(Data block):
+ + +

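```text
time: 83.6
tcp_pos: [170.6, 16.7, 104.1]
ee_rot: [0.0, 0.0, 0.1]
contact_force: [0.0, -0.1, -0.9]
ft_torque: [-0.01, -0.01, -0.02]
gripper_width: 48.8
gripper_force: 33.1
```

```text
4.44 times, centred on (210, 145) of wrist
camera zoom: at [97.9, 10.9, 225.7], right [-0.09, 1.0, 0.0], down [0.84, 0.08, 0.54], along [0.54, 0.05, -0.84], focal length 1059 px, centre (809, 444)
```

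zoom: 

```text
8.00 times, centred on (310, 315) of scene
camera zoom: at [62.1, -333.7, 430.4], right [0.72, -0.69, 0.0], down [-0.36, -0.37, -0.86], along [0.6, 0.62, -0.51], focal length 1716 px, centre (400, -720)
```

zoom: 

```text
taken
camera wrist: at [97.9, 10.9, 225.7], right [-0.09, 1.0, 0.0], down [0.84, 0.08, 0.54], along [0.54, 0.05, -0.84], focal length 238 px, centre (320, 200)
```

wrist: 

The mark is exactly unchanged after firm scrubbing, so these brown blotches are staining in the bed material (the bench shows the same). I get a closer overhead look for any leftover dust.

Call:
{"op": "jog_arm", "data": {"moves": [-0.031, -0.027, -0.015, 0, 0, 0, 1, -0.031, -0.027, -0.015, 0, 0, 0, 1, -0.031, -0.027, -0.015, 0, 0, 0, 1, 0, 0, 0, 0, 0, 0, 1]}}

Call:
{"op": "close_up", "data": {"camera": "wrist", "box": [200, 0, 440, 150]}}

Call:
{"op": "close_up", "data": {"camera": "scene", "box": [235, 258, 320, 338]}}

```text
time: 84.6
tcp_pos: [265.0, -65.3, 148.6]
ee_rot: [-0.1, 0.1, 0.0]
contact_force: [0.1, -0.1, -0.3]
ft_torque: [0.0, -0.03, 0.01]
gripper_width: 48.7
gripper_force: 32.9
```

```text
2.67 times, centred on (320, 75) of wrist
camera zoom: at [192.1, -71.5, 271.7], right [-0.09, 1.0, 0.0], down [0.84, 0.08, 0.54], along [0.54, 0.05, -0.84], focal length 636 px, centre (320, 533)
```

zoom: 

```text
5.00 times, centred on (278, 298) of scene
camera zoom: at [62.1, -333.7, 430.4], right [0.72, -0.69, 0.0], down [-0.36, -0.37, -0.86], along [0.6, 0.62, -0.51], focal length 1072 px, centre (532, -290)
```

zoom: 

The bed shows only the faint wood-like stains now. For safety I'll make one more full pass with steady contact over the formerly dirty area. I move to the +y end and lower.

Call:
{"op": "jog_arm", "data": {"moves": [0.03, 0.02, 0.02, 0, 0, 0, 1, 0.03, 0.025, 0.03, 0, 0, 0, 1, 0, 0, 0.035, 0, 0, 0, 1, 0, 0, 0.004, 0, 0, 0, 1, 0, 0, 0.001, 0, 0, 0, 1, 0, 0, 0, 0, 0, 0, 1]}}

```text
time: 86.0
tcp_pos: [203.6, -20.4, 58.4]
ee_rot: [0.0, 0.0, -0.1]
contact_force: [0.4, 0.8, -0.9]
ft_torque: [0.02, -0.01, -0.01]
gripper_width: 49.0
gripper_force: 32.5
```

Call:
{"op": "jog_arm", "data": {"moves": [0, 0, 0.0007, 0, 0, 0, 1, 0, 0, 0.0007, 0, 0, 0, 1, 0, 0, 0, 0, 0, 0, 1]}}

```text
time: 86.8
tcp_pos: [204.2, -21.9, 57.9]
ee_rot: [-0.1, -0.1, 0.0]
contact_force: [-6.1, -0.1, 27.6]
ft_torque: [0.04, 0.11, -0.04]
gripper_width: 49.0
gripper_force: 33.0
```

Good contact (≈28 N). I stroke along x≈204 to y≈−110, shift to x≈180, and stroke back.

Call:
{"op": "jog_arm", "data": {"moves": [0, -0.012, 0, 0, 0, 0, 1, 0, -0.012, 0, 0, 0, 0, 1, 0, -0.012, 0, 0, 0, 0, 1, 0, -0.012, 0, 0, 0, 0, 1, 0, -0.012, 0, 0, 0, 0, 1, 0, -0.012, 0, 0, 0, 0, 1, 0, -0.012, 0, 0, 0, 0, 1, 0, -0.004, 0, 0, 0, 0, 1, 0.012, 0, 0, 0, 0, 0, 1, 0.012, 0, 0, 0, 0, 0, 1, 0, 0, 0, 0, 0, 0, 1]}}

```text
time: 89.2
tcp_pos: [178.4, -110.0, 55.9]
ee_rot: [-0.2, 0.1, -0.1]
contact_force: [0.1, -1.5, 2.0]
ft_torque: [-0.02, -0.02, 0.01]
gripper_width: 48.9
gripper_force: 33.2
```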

+ + +

(What you need to do):
Return the whole listing exactly, with every line included.

(Solved exercise):
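```text
time: 83.6
tcp_pos: [170.6, 16.7, 104.1]
ee_rot: [0.0, 0.0, 0.1]
contact_force: [0.0, -0.1, -0.9]
ft_torque: [-0.01, -0.01, -0.02]
gripper_width: 48.8
gripper_force: 33.1
```

```text
4.44 times, centred on (210, 145) of wrist
camera zoom: at [97.9, 10.9, 225.7], right [-0.09, 1.0, 0.0], down [0.84, 0.08, 0.54], along [0.54, 0.05, -0.84], focal length 1059 px, centre (809, 444)
```

zoom: 

```text
8.00 times, centred on (310, 315) of scene
camera zoom: at [62.1, -333.7, 430.4], right [0.72, -0.69, 0.0], down [-0.36, -0.37, -0.86], along [0.6, 0.62, -0.51], focal length 1716 px, centre (400, -720)
```

zoom: 

```text
taken
camera wrist: at [97.9, 10.9, 225.7], right [-0.09, 1.0, 0.0], down [0.84, 0.08, 0.54], along [0.54, 0.05, -0.84], focal length 238 px, centre (320, 200)
```

wrist: 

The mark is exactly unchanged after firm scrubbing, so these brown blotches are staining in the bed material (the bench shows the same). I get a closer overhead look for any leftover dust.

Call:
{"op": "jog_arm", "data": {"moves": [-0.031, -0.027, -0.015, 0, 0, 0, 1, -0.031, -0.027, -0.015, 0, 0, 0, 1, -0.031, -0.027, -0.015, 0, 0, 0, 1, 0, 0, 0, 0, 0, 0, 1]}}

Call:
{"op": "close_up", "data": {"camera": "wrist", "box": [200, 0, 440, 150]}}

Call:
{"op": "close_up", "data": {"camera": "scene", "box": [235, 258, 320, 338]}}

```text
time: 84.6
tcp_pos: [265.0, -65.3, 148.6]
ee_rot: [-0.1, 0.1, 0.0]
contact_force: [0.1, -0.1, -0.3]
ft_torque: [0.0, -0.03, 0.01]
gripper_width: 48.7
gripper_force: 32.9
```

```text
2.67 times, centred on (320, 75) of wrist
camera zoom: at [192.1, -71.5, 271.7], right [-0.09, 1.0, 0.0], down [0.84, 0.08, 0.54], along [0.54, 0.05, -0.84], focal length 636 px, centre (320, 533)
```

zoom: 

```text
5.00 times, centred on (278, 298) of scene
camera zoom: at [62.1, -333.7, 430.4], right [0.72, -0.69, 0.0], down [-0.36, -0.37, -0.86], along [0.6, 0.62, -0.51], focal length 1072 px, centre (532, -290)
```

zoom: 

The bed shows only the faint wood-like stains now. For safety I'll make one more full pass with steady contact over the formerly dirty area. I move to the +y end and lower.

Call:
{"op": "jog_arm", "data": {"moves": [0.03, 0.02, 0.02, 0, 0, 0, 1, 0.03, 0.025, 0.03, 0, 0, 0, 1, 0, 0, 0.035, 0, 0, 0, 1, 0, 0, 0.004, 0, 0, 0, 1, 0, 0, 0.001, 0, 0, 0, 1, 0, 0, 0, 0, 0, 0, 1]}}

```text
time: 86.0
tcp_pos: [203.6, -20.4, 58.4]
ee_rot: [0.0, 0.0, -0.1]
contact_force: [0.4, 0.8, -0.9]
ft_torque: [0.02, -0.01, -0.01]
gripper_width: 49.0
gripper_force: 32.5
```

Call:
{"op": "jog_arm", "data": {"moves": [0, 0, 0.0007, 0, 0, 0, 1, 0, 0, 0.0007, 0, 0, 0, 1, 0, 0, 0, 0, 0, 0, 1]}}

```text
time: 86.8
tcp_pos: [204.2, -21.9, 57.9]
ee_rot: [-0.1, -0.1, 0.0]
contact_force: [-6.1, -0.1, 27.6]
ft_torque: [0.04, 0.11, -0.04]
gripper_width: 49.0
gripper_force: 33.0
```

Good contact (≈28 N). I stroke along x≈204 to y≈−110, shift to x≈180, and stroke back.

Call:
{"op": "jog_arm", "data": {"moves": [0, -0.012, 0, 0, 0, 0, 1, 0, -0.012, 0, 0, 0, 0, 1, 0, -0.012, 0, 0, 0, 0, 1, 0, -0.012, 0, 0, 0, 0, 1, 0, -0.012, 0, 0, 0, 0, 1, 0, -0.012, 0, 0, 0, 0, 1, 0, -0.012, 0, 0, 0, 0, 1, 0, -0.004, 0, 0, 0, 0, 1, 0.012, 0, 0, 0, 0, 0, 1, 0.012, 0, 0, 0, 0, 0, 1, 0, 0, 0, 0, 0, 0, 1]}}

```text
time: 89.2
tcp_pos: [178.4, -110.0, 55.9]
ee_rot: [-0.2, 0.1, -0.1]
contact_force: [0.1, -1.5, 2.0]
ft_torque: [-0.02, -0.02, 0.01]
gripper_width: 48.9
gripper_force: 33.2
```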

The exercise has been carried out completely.